### Instructions for the task:
Supply the part of the page excerpt that comes after its last sentence.

### Page excerpt:
Art Public Montréal. Marie Perrault’s Favorites

I travel the city on foot, by bike and by public transportation and enjoy discovering works of art along the way. My selection of favorites is a tribute to the many women artists who shape the public spaces I frequent on a daily basis.

Julie Favreau
Moments, 2018
photograph printed on aluminum support
Maison de la culture Claude-Léveillée

I have lived in the Rosemont-Petite-Patrie neighborhood for over 25 years. I started going to the Centre Jean-Marie Gauvreau again when the Maison de la culture Claude Léveillée opened. In the vestibule space, I discovered with great wonder the photographic mosaic of Julie Favreau. The latter proposes a re-enchantment of gestures, the body and objects through their stylized, familiar yet exotic treatment. The plastic vocabulary evokes sculpture, dance, or the art of ikebana, as well as various artistic traditions representing a mutual enrichment of cultures.

Marie-France Brière
Ondes, 2005
polished black granite
Schulich School of Music
McGill University

At the Department of Arts and Architecture, I was privileged to witness the evolution of Marie-France Brière’s public art. Here, the choice of stone as a material, as well as the composition, evokes the geology of the site from which the architects Saucier + Perrote drew their inspiration. Ondes also refers to the sound phenomenon at the foundation of music and affirms with finesse the vocation of the university pavilion. The variations of light on the stone, pierced throughout, modulate the play of reflections and shimmer and offer a fascinating optical experience, in contrast with the urban frenzy.

Annie Hamel
Cent motifs, un paysage, 2010
mural (painted acrylic)

### Data extract:
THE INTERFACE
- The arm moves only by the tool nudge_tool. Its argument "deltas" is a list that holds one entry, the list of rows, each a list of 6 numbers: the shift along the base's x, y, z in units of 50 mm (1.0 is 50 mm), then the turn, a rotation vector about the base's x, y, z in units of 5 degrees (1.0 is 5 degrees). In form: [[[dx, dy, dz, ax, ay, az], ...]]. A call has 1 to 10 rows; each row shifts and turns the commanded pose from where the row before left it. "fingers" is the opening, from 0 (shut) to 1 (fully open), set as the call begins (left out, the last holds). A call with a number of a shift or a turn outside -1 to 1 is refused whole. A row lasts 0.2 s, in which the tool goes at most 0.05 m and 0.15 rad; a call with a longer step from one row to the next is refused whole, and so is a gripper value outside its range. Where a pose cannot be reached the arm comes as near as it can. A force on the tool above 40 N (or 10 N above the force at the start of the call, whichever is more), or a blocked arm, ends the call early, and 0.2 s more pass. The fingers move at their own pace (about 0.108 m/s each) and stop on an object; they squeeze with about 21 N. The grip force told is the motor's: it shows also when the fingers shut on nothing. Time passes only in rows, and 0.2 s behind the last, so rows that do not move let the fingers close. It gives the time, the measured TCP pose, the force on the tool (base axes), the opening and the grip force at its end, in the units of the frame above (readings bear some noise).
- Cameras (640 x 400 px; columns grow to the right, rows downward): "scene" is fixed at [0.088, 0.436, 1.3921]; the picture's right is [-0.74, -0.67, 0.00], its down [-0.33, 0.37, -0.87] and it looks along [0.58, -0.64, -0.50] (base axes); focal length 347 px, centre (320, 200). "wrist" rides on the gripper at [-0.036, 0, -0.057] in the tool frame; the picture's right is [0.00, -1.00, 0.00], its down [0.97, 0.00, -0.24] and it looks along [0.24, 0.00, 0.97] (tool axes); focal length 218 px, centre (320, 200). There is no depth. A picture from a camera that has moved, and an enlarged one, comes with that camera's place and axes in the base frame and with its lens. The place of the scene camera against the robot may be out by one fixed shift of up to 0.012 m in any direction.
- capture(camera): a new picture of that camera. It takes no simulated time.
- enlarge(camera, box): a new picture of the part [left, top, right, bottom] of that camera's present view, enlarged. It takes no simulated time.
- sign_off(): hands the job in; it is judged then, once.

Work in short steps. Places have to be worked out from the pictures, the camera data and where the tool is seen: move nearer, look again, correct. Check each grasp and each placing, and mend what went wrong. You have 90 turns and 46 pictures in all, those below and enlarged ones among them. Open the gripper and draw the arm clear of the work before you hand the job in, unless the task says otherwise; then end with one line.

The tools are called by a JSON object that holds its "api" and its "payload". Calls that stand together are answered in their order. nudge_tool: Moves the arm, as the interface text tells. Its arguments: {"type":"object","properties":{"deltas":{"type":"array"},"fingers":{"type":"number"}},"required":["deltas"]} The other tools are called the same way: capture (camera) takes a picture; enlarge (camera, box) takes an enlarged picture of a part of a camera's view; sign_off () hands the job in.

### Reply:
Saint-Roch Park

I regularly pass by this work on my bike trips, as I leave Jarry Park, on my way to Parc-Extension or the town of Mont-Royal. Cents motifs, un paysage represents the very experience of this journey full of contrasts, notably by the diversity of cultures and neighborhoods that it allows us to rub shoulders with. By referring to the beauty of fabrics and prints from elsewhere, and to the careful crafting of traditional embroidery and lace, Annie Hamel pays homage to the plural population of Montreal and the respective contributions of its various traditions.

Rose-Marie Goulet
Nef pour quatorze reines, 1999
Installation
Place du 6-décembre-1989

As a graduate of the Université de Montréal, I frequented the site before it became Place du 6 décembre 1989, in memory of the women victims of the tragedy at the École Polytechnique, an institution where my father taught and where I often accompanied him as a child. The event deeply moved me. The empty form of the names and surnames of the women killed that fateful day explicitly expresses their absence, while at the same time the difficulty of deciphering them forces a pause, obliging one to devote a moment to actively remembering them, as much as to remember them by mentioning their names.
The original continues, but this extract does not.